Brief: Starting at the line that has "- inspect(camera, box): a" and stopping after the line that has "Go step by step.", reproduce the listing below exactly; omit everything else. Set them in a Markdown table: ID counts from 1, String holds the line, and blank lines are dropped.

Source data:

begin

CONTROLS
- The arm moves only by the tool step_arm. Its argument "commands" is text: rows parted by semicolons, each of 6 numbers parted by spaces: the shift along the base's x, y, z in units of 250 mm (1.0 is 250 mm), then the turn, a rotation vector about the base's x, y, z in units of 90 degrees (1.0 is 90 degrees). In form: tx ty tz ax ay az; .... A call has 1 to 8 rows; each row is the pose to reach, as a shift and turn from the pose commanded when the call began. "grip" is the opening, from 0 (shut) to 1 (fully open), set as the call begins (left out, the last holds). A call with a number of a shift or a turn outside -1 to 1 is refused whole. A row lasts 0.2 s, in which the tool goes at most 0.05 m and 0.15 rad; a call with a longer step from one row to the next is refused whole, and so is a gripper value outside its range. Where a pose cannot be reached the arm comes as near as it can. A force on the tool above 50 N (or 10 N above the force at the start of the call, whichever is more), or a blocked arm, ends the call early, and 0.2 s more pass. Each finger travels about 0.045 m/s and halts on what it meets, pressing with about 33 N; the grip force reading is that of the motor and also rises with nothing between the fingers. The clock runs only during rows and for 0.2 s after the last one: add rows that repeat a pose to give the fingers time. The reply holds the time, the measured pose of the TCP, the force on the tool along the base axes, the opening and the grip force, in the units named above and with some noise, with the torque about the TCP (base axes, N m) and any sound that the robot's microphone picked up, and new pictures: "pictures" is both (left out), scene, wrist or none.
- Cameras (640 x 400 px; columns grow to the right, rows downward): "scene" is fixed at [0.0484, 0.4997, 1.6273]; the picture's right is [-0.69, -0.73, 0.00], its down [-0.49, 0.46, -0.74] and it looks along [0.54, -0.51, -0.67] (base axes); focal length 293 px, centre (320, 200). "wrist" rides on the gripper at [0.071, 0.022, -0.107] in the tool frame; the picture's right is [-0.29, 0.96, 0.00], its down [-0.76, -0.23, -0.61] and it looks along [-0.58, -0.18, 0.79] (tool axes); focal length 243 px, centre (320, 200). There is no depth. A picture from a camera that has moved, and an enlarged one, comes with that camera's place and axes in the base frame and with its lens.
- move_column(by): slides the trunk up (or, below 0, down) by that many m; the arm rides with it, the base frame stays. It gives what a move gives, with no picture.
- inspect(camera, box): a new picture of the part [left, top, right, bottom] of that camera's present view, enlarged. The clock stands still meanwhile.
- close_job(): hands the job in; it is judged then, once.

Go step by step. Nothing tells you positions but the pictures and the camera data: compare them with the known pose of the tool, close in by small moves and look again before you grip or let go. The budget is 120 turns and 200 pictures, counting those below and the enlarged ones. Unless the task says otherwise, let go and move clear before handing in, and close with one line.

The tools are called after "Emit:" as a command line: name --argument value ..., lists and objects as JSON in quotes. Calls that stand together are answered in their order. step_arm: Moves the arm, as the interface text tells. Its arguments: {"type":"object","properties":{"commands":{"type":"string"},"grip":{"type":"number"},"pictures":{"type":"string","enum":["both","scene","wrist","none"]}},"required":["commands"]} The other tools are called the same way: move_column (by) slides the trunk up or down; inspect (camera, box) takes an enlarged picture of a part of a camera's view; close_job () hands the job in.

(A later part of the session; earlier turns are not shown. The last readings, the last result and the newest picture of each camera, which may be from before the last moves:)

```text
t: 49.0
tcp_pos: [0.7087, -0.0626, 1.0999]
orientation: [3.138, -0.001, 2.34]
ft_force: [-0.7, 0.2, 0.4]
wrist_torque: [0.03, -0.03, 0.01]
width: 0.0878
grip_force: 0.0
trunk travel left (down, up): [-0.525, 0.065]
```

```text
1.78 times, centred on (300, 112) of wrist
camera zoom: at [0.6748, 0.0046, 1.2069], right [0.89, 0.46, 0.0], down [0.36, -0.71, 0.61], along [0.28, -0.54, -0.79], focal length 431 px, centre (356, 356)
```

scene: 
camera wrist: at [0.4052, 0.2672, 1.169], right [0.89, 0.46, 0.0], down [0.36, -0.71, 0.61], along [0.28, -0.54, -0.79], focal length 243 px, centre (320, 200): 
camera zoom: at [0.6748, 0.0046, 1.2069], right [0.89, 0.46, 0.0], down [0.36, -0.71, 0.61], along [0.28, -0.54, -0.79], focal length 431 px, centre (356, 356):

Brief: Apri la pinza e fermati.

end

Complete response:
| ID | String |
|---|---|
| 1 | - inspect(camera, box): a new picture of the part [left, top, right, bottom] of that camera's present view, enlarged. The clock stands still meanwhile. |
| 2 | - close_job(): hands the job in; it is judged then, once. |
| 3 | Go step by step. Nothing tells you positions but the pictures and the camera data: compare them with the known pose of the tool, close in by small moves and look again before you grip or let go. The budget is 120 turns and 200 pictures, counting those below and the enlarged ones. Unless the task says otherwise, let go and move clear before handing in, and close with one line. |